:: Document extract ::

Due anni più tardi la Suprema Corte decise che la causa dei nostri clienti poteva andare avanti, ma il Congresso tentò di ribaltare la decisione servendosi di due leggi parlamentari: il Decreto Legge sul Trattamento del Detenuto e il Decreto Legge sulle Commissioni Militari.

Oggi la Corte Suprema ha deciso che quella parte del Decreto Legge sulle Commissioni Militari, che tentava di impedire alle corte federali di dibattere le richieste dei nostri clienti a Guantanamo, era incostituzionale.

L’autore del parere, il Giudice Kennedy, ha una solida reputazione di pragmatismo, e questo appare evidente nel parere odierno che affonda le proprie radici in un sano senso pratico. La decisione odierna consente alle corti federali di fare ciò che sanno fare meglio:  decidere se il governo ha il diritto di tenere in arresto un individuo, distinguendo le affermazioni di innocenza dalla valutazione delle prove.

:: Collected data ::
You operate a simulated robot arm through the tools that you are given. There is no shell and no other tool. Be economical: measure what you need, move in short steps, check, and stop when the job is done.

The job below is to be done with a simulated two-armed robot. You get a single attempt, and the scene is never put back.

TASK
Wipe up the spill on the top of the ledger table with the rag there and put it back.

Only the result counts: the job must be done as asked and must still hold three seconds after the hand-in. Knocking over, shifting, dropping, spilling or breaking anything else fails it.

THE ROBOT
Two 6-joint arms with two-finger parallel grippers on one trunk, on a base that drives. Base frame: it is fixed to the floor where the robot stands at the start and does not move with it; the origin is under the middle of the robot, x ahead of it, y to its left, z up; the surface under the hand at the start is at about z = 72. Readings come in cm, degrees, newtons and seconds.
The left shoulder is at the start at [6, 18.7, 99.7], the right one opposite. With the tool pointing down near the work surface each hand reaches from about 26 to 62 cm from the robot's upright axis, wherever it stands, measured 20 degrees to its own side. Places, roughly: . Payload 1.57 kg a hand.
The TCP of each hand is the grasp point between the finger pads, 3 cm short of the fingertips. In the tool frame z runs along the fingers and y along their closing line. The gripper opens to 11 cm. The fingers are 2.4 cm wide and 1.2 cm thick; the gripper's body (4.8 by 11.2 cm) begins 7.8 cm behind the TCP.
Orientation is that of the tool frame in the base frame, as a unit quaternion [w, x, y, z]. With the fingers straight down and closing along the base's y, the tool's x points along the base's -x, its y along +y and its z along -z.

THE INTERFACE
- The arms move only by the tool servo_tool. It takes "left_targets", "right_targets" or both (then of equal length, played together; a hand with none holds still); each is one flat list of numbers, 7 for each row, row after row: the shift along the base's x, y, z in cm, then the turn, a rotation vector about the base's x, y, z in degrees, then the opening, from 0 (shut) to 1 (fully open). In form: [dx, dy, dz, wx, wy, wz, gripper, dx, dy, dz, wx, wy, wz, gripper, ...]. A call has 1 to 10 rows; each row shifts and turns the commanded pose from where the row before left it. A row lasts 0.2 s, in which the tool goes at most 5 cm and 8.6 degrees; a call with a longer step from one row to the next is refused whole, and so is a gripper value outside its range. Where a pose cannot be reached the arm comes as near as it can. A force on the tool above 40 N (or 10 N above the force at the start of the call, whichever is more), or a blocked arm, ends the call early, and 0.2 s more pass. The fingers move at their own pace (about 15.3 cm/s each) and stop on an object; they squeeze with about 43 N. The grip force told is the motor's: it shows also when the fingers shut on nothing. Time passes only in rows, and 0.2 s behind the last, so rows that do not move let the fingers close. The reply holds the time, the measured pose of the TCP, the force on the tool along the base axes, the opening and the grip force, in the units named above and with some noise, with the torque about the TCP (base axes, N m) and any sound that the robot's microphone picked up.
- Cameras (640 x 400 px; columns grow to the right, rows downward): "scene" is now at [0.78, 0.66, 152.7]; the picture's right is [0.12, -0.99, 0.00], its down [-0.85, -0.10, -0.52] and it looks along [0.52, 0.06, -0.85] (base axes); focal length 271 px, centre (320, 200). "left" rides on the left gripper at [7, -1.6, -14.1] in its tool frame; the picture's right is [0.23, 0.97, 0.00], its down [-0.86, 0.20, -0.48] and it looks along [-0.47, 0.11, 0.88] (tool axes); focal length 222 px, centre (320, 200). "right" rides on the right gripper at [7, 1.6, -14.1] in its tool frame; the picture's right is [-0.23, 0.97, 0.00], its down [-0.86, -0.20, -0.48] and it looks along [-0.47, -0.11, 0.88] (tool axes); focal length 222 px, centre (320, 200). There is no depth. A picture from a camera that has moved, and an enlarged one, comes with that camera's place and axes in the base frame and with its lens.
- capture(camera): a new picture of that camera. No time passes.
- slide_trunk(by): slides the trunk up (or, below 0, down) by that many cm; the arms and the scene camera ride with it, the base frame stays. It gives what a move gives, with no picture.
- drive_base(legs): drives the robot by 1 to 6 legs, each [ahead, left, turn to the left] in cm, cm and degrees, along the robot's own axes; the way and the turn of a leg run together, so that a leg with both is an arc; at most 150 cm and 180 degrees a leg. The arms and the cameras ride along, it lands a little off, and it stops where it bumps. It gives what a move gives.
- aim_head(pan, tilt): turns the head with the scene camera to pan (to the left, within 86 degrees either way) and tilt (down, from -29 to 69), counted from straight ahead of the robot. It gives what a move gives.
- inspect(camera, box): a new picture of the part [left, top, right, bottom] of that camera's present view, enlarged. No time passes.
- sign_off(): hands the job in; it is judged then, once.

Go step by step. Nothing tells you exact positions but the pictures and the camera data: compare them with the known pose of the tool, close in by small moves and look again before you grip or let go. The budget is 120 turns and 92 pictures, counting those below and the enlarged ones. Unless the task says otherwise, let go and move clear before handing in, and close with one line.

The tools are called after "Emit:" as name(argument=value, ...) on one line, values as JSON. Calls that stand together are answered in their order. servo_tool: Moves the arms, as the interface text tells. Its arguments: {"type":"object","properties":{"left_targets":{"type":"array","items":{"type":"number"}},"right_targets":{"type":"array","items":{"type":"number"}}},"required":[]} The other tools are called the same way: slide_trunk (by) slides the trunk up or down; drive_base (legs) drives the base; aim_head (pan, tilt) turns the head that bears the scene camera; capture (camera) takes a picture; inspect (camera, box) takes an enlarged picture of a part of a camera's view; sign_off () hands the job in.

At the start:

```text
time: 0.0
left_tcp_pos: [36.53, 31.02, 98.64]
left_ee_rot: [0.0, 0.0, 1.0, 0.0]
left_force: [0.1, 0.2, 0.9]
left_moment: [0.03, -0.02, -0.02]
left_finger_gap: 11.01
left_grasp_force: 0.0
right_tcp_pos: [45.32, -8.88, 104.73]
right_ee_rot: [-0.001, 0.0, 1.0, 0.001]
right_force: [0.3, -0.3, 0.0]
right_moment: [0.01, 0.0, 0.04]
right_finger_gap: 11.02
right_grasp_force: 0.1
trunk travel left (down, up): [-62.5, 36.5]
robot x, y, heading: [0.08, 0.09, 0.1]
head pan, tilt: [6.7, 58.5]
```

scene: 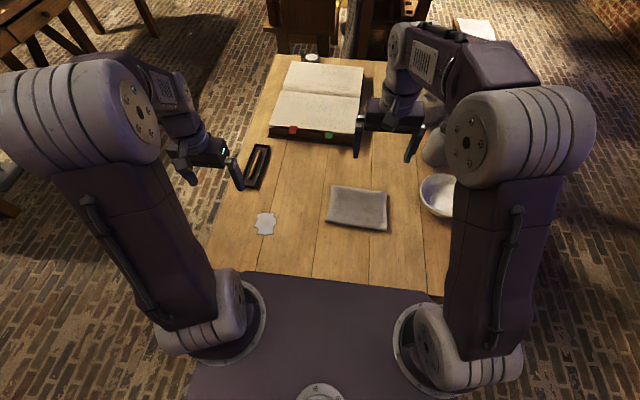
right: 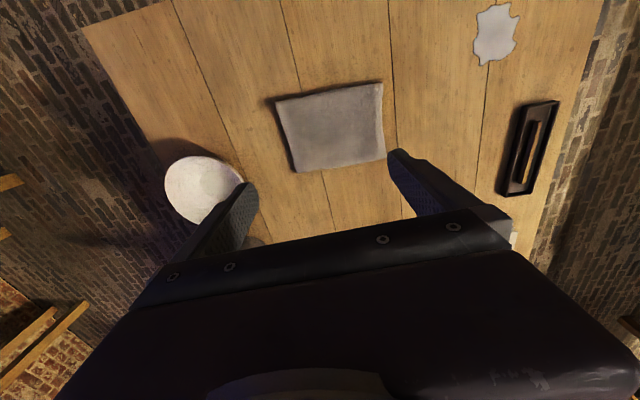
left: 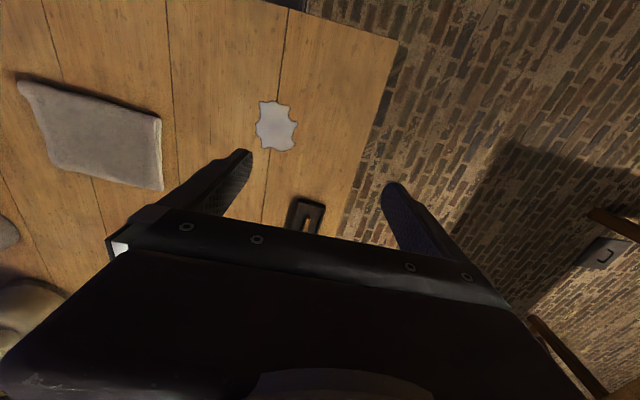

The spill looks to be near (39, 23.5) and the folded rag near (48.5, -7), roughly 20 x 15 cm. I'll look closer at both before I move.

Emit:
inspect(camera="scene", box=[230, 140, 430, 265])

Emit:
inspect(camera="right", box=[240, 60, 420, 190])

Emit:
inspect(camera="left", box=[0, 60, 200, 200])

:: Directive 1 ::
Pull out the sentences of the document extract that run from "Oggi la Corte" through "Guantanamo, era incostituzionale." and give them unchanged.
:: Directive 2 ::
Supply the part of the document extract that comes after its last sentence.

:: Reply 1 ::
Oggi la Corte Suprema ha deciso che quella parte del Decreto Legge sulle Commissioni Militari, che tentava di impedire alle corte federali di dibattere le richieste dei nostri clienti a Guantanamo, era incostituzionale.

:: Reply 2 ::
Quali saranno i prossimi passi? Noi ci auguriamo che le corti inferiori decideranno rapidamente di tenere le udienze delle oltre 200 cause di “habeas corpus” pendenti, nelle quali i detenuti contestano la loro prigionia a tempo indeterminato in assenza di accuse specificate.
Dei circa 770 uomini detenuti a Guantanamo sin da quando la base fu aperta, oltre 500 sono stati rilasciati; meno di 20 incriminati. I militari affermano che ne incrimineranno fino ad 80 per reati che devono essere giudicati da commissioni militari.

Questo lascia fuori circa 200 uomini che il governo non neppure intenzione di incriminare; senza la decisione odierna avrebbero potuto restare in stato di detenzione per sempre, senza mai avere una reale possibilità di chiedere il proprio rilascio davanti ad una corte imparziale.

Con l’habeas corpus non sarebbe mai potuto accadere che questi uomini, tanti dei quali sono stati ufficialmente scagionati dai militari, venissero imprigionati e maltrattati solo perché nessuna corte poteva vigilare su di loro.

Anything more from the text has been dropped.